-- START Reading text --

The gaseous phase taken from the separator 33 consists of air and solvent vapor with minor portions of spray dust which has not been removed by the air cleaner 31 and separator 33 together with such water vapor as may have been present in the air. The water vapor is frozen out on the cooling coils 53 so that the gases passing the cooling chamber 52 are stripped from water vapor and consist of air and solvent vapor with some spray dust and some liquid solvent which has been condensed in the cooling chamber 52. The water is removed from the coil 53 by a defrosting cycle during which the valve 58 is shifted to the left so that the water is drained through the pipe 57 and removed from the system.

The air, solvent vapor, condensate liquid solvent and such minor quantities of spray dust as may not have been removed are passed into the liquid seal compressor 55 wherein the gases are compressed. Any spray dust which is present passes through the liquid seal compressor without injury thereto due to the fact that the compressing medium is a liquid which usually takes up the spray dust.

The float valve 48 serves to seal off the cooling chamber 52 and the intake to the compressor in the event of an abnormal rise in liquid level in the separator 33 due to the failure or loss of prime of the pump 34 so that liquid is prevented from entering the compressor.

Since liquid solvent is used as the liquid seal in the compressor a portion of the solvent vapor in the air is condensed by compression in the compressor and any solvent droplets and fine spray dust which are not removed in the separator 33 mix with the seal liquid and do not interfere with the operation of the compressor. Compressed air, solvent vapor and liquid solvent which is condensed by the compressor flow into the separator 61 wherein the liquid solvent is separated from the gases.

The gaseous phase from the separator 61, which consists of compressed air with some solvent vapor passes through the cooling chamber 80 or through the bypass 79, depending upon the conditions required. In the cooling chamber 80 the temperature is maintained such as to condense substantially all of the remaining solvent vapor and strip the same from the air so that the air supplied by the pipe 82 consists essentially of compressed air stripped of solvent vapor. A portion of this compressed air is supplied by pipe 94 which is to be used for operating the air motors as above described. Another portion is discharged into the atmosphere through the pipe 91 so as to maintain the interior of the coating chamber under a slight negative pressure. A further portion of the compressed air is supplied through the pipe 86 to the receiver 63 to maintain the pressure in said receiver suited for feeding the solvent therein through the pipes 65 and 66 back to the intake side of the compressor 55. In the event of abnormal pressure rise in the system the pressure is released through the pressure relief valve in the pipe 90.

The quantity of solvent vapor in the air supplied to the pipe 97 is determined by controlling the ratio of gases supplied to the cooling chamber 80 and to the bypass 79. The heating chamber 95 heats this mixture to a temperature required to reduce the relative saturation to the desired value. This compressed air is then supplied by the header 98 to the spray guns 43 and 44 and air curtain jets 113 and 114 as above described.

-- END Reading text --
-- START Material provided --

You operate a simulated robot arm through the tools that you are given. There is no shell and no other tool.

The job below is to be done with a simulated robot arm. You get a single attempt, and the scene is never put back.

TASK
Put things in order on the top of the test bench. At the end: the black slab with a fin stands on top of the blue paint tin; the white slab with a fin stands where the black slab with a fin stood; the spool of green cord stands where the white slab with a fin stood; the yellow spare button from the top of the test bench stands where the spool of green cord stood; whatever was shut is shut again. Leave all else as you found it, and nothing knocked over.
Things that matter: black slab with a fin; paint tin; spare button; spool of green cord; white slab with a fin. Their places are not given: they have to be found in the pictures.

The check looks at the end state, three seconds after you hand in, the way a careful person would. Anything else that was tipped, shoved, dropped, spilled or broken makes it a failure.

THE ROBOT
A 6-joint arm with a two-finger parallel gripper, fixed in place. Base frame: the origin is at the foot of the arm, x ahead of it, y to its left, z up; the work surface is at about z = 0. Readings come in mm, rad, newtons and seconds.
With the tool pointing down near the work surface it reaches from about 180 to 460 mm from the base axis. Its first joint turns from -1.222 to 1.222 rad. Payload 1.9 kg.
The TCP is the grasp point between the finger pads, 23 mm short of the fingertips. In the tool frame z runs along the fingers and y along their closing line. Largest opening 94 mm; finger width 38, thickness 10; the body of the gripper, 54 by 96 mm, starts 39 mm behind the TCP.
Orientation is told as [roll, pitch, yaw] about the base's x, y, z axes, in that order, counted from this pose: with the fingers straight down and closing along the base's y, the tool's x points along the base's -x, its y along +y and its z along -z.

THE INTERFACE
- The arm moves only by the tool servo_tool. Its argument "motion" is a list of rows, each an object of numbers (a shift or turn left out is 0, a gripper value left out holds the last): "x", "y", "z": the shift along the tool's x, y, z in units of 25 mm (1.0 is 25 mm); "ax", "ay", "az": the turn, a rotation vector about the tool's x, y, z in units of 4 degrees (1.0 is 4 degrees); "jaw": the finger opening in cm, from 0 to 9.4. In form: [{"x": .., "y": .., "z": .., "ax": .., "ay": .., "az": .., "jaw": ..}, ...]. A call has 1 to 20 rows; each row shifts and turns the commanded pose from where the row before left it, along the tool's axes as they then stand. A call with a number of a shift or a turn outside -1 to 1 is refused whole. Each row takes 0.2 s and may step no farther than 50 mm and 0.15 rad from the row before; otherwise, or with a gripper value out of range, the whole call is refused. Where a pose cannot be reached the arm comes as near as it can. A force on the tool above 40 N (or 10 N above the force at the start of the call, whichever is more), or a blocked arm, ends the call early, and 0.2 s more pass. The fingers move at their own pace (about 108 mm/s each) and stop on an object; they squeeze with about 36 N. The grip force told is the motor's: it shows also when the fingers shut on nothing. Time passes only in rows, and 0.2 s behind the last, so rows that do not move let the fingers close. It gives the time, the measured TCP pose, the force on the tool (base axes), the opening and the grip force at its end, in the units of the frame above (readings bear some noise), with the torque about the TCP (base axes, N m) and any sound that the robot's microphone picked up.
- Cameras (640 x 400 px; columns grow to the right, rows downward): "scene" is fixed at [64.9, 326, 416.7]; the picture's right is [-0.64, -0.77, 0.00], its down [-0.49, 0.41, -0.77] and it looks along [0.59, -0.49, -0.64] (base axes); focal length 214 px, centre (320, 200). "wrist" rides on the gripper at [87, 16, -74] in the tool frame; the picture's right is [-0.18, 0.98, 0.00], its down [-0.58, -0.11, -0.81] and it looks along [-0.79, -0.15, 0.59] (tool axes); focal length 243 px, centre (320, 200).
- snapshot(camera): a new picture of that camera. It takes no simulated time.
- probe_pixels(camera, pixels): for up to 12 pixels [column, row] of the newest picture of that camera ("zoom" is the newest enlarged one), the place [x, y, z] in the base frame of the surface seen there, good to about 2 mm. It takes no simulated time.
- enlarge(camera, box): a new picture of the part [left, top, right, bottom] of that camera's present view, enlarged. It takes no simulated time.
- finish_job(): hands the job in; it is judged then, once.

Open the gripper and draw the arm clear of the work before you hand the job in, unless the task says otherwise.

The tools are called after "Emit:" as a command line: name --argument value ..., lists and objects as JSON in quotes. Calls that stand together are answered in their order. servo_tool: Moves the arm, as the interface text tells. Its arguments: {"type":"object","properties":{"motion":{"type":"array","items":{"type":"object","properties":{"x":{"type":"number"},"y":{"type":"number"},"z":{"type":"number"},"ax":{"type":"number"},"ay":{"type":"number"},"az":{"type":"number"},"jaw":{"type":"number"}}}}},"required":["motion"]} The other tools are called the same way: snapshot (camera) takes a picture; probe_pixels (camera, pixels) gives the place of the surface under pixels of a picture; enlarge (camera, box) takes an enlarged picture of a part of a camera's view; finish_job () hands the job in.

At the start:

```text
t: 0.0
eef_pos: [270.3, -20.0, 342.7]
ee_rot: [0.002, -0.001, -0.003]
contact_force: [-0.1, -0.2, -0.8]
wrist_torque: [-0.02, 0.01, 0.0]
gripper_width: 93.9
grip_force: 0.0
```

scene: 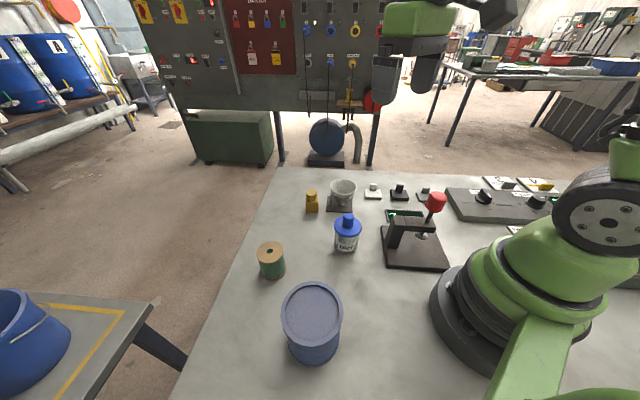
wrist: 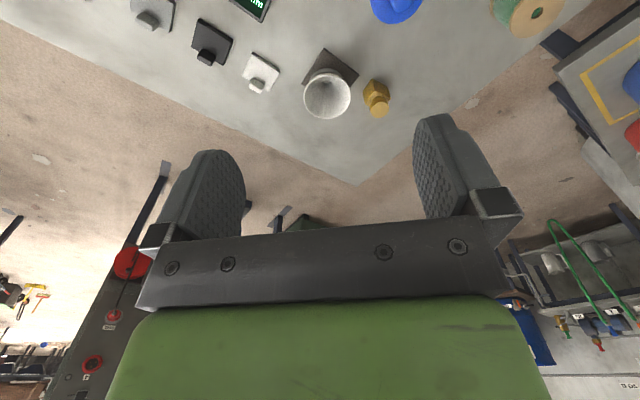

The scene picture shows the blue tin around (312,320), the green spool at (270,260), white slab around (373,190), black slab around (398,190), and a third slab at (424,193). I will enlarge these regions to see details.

-- END Material provided --

(Task brief): Write out the reading text from "The float valve" to "entering the compressor.", both included.

(Worked answer):
The float valve 48 serves to seal off the cooling chamber 52 and the intake to the compressor in the event of an abnormal rise in liquid level in the separator 33 due to the failure or loss of prime of the pump 34 so that liquid is prevented from entering the compressor.